Access to Security ResourcesPublished on 31 January 2017 Hansard and Statements by Senator Mobina Jaffer
Hon. Mobina S. B. Jaffer:
Minister, first of all, I want to welcome you. It’s an absolute honour. Since you’re the first minister that I will have an opportunity to say this to, I would ask you to convey to our Prime Minister, from all Muslims in our country, the tremendous leadership the Prime Minister and the leadership in our country has shown towards Muslims. We are really touched. When the Prime Minister and Premier Couillard say that this is our home, we truly believe we are home. I humbly ask you to convey to our Prime Minister and the other leadership that we appreciate the gesture.
Minister, my question is not directly to do with the work that you do in your department, but within the cabinet, and I will ask you since you’re the first person we’ve seen after what happened in Quebec, and I know that before, as a Member of Parliament, you also worked on this issue. There has been a lot of talk of resources being available to synagogues, gurdwaras and mosques to keep people secure. Can you elaborate on that?
Hon. Navdeep Singh Bains, P.C., M.P., Minister of Innovation, Science and Economic Development: Thank you very much. Even though I’m the Minister of Innovation, Science and Economic Development, what happened yesterday has touched all of us in government, regardless of our portfolios. Of course, you’ve seen the Prime Minister clearly demonstrate leadership in this area by conveying his support in solidarity for our Muslim brothers and sisters, but more important, to reflect what Canadian values are all about, saying we’re open to people and that we are a welcoming society, and that we truly value diversity.
As the son of immigrants, those remarks made by the Prime Minister touched me very much. I represent a very diverse riding with a high Muslim population. I’ve been in touch with many of the leaders in the community, and many of the faith leaders as well, and many of them have clearly expressed a concern and a fear that did not exist in the past. I think that’s something that we take very seriously and it’s something that we acknowledge.
Of course, we condemn the act of violence and terror that took place. I think there was clear recognition that there is nothing that justifies such behaviour. Of course, these were tragic events, but I gained a lot of inspiration yesterday when I saw Canadians from coast to coast to coast coming together to support their brothers and sisters, to support the community, and to support the Muslim community in particular. It showed Canada at its best. This is something that went well beyond partisan politics. Everyone rose to the occasion and I compliment not only the Prime Minister but leaders of all political parties who stood up in support of the Muslim community during these very difficult times.
With respect to some of the programs and initiatives in place on that, my colleague, the Minister of Public Safety, Ralph Goodale, is leading the charge on this, but he is working closely with many other departments. I know that he has up to $1 million allocated in his budget towards initiatives to help address some of the security concerns in places of worship or recreation centres where communities have been targeted or marginalized. The idea is to provide up to $50,000 worth of grants in these particular areas to provide them with the additional safety and security that they need.

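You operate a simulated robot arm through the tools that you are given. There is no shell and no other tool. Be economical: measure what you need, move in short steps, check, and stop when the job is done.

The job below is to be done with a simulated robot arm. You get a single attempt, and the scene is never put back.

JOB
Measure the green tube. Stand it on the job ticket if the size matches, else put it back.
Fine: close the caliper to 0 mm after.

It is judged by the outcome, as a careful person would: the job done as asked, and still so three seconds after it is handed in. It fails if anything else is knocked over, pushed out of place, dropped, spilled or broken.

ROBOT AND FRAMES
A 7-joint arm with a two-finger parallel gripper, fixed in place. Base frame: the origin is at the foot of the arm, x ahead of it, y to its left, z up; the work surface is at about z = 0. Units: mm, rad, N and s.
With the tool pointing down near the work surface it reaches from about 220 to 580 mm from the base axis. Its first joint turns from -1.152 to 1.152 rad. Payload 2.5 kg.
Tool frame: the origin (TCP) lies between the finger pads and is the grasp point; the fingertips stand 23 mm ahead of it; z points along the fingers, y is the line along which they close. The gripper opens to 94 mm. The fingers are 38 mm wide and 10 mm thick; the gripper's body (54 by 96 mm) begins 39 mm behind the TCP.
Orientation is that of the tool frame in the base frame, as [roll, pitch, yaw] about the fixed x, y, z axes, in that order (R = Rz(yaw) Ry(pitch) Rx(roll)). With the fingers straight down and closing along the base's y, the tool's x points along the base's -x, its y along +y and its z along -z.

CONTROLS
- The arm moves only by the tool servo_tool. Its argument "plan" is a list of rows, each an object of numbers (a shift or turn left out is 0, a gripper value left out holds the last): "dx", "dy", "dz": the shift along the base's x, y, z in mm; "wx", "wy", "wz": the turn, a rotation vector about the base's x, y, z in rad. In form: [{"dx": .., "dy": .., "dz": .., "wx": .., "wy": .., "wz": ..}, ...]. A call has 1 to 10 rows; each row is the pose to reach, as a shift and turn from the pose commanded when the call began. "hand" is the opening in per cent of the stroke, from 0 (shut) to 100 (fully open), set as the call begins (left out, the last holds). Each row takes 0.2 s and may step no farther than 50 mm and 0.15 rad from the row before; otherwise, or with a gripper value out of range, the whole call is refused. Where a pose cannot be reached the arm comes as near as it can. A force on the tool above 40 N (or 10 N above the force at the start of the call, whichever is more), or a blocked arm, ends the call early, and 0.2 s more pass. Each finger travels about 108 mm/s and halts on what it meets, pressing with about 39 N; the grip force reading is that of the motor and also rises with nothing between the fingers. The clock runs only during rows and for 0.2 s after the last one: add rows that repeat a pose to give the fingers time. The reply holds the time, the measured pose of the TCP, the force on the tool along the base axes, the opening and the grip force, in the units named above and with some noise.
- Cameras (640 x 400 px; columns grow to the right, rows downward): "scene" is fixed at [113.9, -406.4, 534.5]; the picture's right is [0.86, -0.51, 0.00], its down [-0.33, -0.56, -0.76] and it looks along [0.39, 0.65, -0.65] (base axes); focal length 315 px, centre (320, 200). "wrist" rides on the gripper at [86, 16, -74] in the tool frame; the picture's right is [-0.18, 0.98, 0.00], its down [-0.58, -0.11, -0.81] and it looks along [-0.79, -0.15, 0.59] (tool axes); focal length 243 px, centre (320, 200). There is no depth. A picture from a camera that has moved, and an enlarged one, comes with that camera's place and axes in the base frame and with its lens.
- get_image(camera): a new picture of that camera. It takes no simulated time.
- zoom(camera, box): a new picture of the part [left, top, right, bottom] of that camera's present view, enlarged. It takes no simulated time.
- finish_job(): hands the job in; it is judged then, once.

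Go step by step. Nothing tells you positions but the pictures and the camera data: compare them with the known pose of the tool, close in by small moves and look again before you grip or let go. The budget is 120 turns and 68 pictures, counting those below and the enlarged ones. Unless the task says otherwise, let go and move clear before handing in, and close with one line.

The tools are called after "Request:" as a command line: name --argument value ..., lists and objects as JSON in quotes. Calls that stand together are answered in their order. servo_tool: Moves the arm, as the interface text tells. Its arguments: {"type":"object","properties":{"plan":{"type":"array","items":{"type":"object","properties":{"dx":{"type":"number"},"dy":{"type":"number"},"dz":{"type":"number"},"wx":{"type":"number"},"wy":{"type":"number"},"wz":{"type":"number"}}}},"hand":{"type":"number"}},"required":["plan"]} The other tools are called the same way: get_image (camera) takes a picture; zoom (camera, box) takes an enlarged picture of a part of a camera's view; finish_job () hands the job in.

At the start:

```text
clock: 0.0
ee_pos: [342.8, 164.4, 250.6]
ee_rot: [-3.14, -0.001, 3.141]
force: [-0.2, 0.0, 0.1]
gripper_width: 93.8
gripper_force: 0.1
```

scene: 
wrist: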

I think in the short term the leadership provided by the Prime Minister and all our political leaders, in terms of setting a clear direction that this kind of behaviour is unacceptable, is a very important first step, but we will provide additional resources to make sure Canadians feel safe in Canada.
Senator Jaffer: Minister, thank you for your response. Minister, may I ask that this information about exactly what resources are available be communicated so that people who need to use these security resources have access?
Minister, I know you are very proud of your daughters. I know how much you care that they are part of this society, because I’ve known you for a very long time. Yesterday, my granddaughter, who is three years old, asked me: Should we stop being Muslims? Because it hurts to be a Muslim in Canada today.
I don’t care about what is happening in the south, but I see the debate in our country as well. Nobody is deaf. I’m asking: What leadership is the government going to show beyond words to deal with the issue of hate that is being created in this country?
Mr. Bains: I thank you, again, for that very thoughtful question, and you are absolutely right. I’m proud to be a father. I’ve got two amazing young girls: Nanki, who is nine and Kirpa, who is six, and I see the world through their eyes. I could not imagine what they were thinking when they were watching the news or what they would be talking about at school. It frightens me as a parent.
I must confess, you know, my grandfather left Pakistan and moved to India and started from scratch for a better life. My father left India to come to Canada at a very young age to have a better life for himself and his kids, so I’m a by-product of generations of immigrants who have left places to really create better opportunities for future generations. I do not want to leave Canada, and I think you raise a very important point: I want to raise my girls here, I want to stay here.
I can assure the honourable senator that, of course, we are playing a leadership role with respect to sending a clear message that there is no room for such behaviour, but we are also looking forward at programs and policies to address the issues around hate and hate speech, to look at issues of what is inciting Islamophobia and xenophobia and looking at what tools the government has.
The government can’t do this alone. We need to work with our partners in society, civil society and different orders of government and make sure we deal collectively with this issue, because this is not the kind of future we want for our children. We’re determined to make sure we promote good Canadian values for generations to come.